The most lasting of all of the friends I made during those years is a very special person: fellow designer Rosemary Greer. We have been friends almost 40 years. I met her one afternoon in the store. She was a customer having just moved to Kalamazoo from New York State. We became friends almost instantly. Within a very short while I had convinced her to come and work at the Store. I don’t think she was ever sorry I can’t think of anyone more memorable in my years there. She is an extremely capable designer and I have learned much from her over the years. I remember her loving Judd Scott wallpapers and her use of those bold prints was wonderful I’ve never seen anyone put them to better use. She also introduced me to Louis Bowen Papers (both lines I believe are gone today).
In those days we were always dressed to the nines and had a certain image we had to keep up. Jacobson’s had an idea of what we were to be and look like and we were! Rosemary always wore beautiful clothing. In the winter a full length mink coat remember in the 70’s we could still kill anything…she loved big dark glasses and of course we all smoked. It was considered a good idea to smoke with one’s clients: it relaxed them and kept them buying longer. We had such a wonderful time both in and out of the store we were all very socially intertwined. Rosemary lived in an enormous ultra modern house in a posh neighborhood and gave wonderful dinner and cocktail parties. To this day I can give a party at a moment’s notice with what I learned from her. Rosemary has been ill for the past few years and I miss our constant decorating chats very much. There is no one who has ever filled those shoes no one ever could……….
Sunday, May 1, 2011
Oh How I Have Missed You !!!
As previously mentioned, I have done Interior Design professionally for almost 40 years. Over these years I’ve had many clients; some years as many as 30. While working as a retail designer for a now defunct, very glamorous company, Jacobson’s of Michigan, we had very large client loads and sold a high volume of merchandise. That’s when I learned to make my job easier. I had to shut up and LISTEN: every client knows what they want they will tell you if you listen. I absolutely loved Jacobson’s. I worked with the most wonderful group of people every one a story in them selves’ .I stayed 8 years and only left because I needed to experience a big city. I chose Washington DC, where I worked for W&J Sloane. But it really was Jacobson’s were I learned how to put together rooms that worked for the clients who bought them. I had some wonderful clients. Among them was Madame Curtineas.

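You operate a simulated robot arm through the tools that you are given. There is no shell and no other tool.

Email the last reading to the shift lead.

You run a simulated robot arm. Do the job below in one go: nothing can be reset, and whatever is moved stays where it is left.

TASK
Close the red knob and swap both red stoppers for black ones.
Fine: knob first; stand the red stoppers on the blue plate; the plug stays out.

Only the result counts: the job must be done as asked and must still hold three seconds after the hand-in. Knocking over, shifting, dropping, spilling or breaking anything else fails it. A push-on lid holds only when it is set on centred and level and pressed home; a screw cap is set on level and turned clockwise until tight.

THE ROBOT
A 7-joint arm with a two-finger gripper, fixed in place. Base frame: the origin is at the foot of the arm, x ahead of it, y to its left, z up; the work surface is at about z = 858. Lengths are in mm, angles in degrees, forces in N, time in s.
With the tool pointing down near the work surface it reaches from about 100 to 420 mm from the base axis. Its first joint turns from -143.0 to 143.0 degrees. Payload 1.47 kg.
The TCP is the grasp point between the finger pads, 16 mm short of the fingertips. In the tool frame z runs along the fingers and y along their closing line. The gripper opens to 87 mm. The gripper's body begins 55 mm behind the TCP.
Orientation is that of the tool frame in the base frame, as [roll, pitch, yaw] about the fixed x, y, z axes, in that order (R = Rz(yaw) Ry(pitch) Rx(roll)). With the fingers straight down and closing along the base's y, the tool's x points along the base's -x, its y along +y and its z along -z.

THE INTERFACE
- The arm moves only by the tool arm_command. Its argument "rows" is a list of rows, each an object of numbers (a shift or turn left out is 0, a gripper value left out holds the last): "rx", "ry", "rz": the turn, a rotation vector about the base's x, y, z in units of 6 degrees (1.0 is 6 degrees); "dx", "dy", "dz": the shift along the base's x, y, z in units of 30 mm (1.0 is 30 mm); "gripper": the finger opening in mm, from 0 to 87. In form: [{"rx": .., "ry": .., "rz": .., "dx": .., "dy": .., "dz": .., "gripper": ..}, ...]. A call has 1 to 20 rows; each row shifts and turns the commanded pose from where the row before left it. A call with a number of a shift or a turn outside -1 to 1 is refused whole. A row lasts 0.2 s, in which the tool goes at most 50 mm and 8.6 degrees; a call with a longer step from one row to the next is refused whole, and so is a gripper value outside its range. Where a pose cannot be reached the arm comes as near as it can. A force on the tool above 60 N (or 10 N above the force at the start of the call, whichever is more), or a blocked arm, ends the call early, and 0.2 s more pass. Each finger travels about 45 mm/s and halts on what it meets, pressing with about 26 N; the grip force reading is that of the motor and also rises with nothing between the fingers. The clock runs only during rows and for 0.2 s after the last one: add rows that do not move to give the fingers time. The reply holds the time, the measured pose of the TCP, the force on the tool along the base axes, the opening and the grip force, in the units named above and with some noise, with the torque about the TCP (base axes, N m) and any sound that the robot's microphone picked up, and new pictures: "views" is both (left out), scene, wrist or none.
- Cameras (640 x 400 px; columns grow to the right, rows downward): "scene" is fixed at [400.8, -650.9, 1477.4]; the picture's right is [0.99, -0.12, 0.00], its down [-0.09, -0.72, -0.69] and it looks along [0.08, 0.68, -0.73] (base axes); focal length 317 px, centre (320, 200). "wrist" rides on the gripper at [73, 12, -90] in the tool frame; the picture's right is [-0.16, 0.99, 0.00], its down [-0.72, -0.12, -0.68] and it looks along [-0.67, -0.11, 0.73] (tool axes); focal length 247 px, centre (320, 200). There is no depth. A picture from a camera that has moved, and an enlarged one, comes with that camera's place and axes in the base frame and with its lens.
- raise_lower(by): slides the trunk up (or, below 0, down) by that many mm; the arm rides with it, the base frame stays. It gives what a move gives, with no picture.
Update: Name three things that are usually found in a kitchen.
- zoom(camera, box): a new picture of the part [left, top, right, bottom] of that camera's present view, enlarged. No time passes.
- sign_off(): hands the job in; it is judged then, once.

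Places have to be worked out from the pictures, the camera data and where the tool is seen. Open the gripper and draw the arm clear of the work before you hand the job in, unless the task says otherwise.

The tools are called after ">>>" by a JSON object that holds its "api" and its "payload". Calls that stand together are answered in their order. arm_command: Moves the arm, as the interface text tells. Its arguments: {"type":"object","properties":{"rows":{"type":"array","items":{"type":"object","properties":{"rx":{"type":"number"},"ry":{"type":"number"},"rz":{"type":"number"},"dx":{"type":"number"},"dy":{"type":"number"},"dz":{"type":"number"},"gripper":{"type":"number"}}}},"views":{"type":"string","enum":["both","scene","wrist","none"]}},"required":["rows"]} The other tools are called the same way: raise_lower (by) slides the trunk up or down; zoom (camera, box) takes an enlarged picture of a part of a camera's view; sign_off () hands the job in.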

She was the tiniest French woman I think I’ve ever met, and spoke with a halting accent. She drove around in an especially equipped Eldorado so could reach the pedals. She lived in a fantastic big mansion (there were very wealthy people in Kalamazoo at that time) . Her living room was huge and had French doors all around and big double doors at the entrance. The foyer was huge and the halls were probably 5 feet wide, there was a winding stairway in the foyer that led to bed room after bed room The master bedroom was the size of the living room One could have held a dance in there. There were servants’ quarters but no longer any servants. According to her the house was built by her mother in law. We had a really crazy time together she had her ups and downs .She was probably in her 70’s when we met .I would be her best friend one minute and the next she would treat me like a commoner, then she’d apologize profusely.
Jacobson’s designers were not allowed to dump a client. After all, they were really not our clients but the stores’ and it was very costly to get them through the door. In the middle of decorating the big house she suddenly became ill (she thought she was going to perish at any moment) and she set me off with Fritz, her husband to find a new house, I was told he was not capable of finding one by himself. Hell according to her he couldn’t find the door! Fritz was very nice and extremely handsome in his old age .I had seen photos of them when they were a beautiful pair in their youth: he tall and blond her tiny and dark. But the years had gone by need I say more. We found a suitable house in a very uppity gated community with lots of nouveaus riche. Madame of course hated it but bought it anyway and we set off once again to decorate it. We upholstered all of the furniture and purchased some new. The most difficult part of the job was fitting all of what had to be kept in the new house that was half the size or less of the big house. Now I like lots of furniture and stuff so in that way she and I saw eye to eye, but this place was really full. She actually loved it and we finished on good terms, until she invited me to some kind of affair for some reason I could not attend: I became a guttersnipe and she disappeared for years. Then one day in another Jacobson’s she spotted me and called out across the room as though we were long lost lovers. “Jak, how I have missed you!!” I never saw her again…….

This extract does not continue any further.